▶ What is needed: Take up the reading text again after its last words.

▶ Reading text:
===

O instante-agora sempre será a insígnia das pessoas destinadas à imortalidade. São feitas do presente e, por isso, é impossível referenciá-las num tempo que não seja esse. Não à toa, todos que falam de Bia Perlingeiro agem assim: evocam a ternura que caminha com ela e que nunca deixará de estar porque é tesouro vivo, confundido com o infinito.
“Devemos muito a Bia. Ela tem um papel fundamental na arte cearense nos últimos 32 anos. Com sua delicadeza, discrição e larga intuição, contribuiu para um salto qualitativo na apreciação da arte em Fortaleza”, afirma Dodora Guimarães, curadora de arte e presidente do Instituto Sérvulo Esmeraldo.
A memória que traz em palavras neste momento é justificada: importante nome do circuito de arte cearense, Bia faleceu na tarde deste sábado (4), no Rio de Janeiro.
Ficou, porém, e com farta quantidade de pessoas, um legado incontornável de altivez e protagonismo. Com o marido, o também galerista e editor Max Perlingeiro, com quem estava casada há 30 anos, ela era responsável pela Multiarte, prestigiada galeria em Fortaleza, responsável por trazer importantes exposições, como a “Irmãos Campana” e "Leonilson por Antonio Dias - Perfil de uma coleção”.
O casal também administrava as sedes de São Paulo e do Rio de Janeiro da Pinakotheke Cultural, que já recebeu mostras de artistas como Tomie Ohtake e Candido Portinari.
Em solo cearense, Bia comandava os Grupos de Estudos Multiarte, frutos de apurada inspiração, trabalho e competência. O projeto, de cunho bastante pessoal, foi idealizado por ela como forma de estreitar conexões e promover um ambiente de diálogos e reflexões sobre o panorama da arte
AMPLITUDES
Nas redes sociais da Multiarte, o esposo e o filho do casal, Victor Perlingeiro, anunciaram o falecimento, pedindo conforto para enfrentar uma “dor imensurável”. “Agradecemos imensamente o tempo que pudemos conviver com ela, mulher, mãe, amiga, irmã, profissional ímpar, que deixa um lindo legado de amor, firmeza e coragem. Que possamos mantê-la em nossa lembrança e corações como a pessoa que ela sempre foi”, escreveram.

===

▶ Dataset section:
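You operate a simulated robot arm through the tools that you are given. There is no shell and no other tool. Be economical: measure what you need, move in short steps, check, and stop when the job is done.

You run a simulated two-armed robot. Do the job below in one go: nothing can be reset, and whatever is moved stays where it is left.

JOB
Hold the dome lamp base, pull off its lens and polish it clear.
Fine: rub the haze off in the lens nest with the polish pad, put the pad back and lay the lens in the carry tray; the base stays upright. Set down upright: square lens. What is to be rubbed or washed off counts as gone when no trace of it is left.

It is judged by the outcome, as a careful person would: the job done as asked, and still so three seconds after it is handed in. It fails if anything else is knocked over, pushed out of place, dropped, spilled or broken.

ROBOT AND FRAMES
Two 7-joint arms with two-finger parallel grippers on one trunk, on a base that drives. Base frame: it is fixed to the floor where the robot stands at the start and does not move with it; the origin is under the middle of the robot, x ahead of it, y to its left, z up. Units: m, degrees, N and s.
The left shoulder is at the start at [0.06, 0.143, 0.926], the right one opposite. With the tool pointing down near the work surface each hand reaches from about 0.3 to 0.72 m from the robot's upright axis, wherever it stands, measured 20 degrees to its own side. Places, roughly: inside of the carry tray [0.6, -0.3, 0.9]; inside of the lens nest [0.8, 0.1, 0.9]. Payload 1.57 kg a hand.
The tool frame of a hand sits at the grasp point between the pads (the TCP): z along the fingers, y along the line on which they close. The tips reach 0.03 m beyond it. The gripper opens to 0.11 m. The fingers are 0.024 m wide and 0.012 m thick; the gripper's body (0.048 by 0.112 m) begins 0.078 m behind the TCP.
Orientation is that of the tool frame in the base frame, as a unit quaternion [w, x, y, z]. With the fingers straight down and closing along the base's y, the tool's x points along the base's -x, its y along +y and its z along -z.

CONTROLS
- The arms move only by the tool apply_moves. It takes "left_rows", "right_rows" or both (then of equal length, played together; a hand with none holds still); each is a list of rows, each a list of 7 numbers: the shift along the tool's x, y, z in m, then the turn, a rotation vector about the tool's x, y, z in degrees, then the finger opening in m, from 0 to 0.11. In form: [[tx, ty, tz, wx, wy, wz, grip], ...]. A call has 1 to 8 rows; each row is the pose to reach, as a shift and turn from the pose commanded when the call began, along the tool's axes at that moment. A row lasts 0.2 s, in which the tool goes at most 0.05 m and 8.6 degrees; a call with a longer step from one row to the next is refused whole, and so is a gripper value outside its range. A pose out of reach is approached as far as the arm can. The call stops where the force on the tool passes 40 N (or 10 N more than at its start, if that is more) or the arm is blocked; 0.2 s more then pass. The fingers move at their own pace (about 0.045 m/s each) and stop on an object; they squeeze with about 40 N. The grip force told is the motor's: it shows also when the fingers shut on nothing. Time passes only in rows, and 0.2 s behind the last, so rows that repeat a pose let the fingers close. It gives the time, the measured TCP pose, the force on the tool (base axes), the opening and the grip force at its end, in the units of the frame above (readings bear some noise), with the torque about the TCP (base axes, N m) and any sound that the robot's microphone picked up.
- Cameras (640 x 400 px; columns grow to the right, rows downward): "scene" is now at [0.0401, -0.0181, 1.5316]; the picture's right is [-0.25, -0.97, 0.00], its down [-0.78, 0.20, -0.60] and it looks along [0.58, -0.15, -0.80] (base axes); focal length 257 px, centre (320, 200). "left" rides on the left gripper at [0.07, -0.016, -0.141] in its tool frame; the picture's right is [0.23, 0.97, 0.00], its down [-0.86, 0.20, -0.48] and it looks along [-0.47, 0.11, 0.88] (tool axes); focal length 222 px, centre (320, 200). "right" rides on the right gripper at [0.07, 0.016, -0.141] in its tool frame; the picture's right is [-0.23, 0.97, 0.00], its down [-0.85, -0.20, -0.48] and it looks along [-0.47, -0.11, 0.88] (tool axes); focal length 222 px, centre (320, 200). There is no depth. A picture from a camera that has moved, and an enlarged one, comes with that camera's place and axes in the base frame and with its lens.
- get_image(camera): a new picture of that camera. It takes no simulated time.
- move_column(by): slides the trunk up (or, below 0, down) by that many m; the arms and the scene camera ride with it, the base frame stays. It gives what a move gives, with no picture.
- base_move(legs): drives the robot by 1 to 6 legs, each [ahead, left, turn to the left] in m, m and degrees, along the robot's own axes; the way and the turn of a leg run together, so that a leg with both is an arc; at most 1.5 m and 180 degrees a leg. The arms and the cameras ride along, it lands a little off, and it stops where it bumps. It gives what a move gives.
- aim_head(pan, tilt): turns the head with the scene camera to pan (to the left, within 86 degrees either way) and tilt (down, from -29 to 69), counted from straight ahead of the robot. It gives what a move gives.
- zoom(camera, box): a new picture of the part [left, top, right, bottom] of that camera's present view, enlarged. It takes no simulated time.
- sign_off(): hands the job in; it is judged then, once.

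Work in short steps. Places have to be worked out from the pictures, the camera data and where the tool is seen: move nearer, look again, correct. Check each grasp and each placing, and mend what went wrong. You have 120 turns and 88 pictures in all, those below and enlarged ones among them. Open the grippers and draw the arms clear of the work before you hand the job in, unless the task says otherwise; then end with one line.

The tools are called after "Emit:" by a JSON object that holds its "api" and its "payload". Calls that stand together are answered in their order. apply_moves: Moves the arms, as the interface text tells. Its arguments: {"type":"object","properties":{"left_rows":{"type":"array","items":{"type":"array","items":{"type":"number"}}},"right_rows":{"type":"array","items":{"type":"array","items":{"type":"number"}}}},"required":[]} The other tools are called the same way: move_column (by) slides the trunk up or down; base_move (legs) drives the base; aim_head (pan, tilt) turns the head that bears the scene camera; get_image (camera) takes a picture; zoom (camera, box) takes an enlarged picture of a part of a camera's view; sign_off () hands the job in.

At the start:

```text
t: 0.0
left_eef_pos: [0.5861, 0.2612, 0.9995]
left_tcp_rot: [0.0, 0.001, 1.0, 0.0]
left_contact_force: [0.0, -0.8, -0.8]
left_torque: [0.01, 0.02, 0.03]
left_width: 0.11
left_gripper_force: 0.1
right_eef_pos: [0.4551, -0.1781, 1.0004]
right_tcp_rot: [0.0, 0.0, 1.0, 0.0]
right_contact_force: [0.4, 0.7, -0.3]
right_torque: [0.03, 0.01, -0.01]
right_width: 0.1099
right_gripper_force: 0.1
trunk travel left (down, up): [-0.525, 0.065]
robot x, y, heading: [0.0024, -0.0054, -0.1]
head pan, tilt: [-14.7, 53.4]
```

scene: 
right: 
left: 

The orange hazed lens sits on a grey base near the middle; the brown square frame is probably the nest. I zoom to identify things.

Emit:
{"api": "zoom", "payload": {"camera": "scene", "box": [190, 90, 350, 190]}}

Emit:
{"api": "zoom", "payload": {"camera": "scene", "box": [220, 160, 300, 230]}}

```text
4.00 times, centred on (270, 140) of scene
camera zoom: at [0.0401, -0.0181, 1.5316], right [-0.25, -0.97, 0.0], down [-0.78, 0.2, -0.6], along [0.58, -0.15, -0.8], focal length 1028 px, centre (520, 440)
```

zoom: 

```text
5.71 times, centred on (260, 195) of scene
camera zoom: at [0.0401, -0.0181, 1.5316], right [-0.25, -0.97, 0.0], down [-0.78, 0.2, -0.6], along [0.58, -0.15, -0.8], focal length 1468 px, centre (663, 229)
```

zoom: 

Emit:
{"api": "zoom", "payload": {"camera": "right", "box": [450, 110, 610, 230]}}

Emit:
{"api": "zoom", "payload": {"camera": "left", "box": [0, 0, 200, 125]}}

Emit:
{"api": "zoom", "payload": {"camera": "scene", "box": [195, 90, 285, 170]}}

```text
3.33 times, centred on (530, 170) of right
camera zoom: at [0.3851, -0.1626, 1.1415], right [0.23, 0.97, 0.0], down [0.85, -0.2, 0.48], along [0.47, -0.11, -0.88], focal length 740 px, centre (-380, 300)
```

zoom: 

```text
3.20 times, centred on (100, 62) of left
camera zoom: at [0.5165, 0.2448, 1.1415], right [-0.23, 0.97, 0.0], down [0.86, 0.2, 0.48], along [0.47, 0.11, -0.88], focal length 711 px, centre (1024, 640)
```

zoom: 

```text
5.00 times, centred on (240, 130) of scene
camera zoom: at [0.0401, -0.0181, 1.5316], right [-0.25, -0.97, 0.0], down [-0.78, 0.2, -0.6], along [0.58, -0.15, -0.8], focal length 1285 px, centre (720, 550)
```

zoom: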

===

▶ Result of this exercise:
Por sua vez, diversos amigos e admiradores da trajetória de Bia expressaram o carinho alimentado por ela. A pesquisadora de arte Carol Vieira recorda da proximidade com uma mulher cheia de virtudes. Elas estreitaram os laços após uma feira de arte em São Paulo, há seis anos. Na ocasião, foi convidada para participar de um dos grupos de pesquisa da Galeria Multiarte.
Randal Pompeu, vice-reitor de extensão da Universidade de Fortaleza (Unifor), a conheceu na década de 1980 e, desde a data, evoca a admiração pela caminhada que trilhou. “O Ceará tem uma grande perda de uma grande incentivadora das artes. Ela era uma pessoa realmente iluminada, que sabia dividir alegria e fraternidade por onde ela passava”.
O arquiteto Marcus Novais, por sua vez, referencia a profissional como uma preciosa e insubstituível amiga. “Vou lembrar sempre dela como uma mulher diferenciada, doce, guerreira, de alma iluminada e essência transformadora, com uma sensibilidade única para perceber o outro, sempre pronta e presente. Deixa- nos um lindo legado ao universo das artes na nossa cidade e um norte nos caminhos a seguir”.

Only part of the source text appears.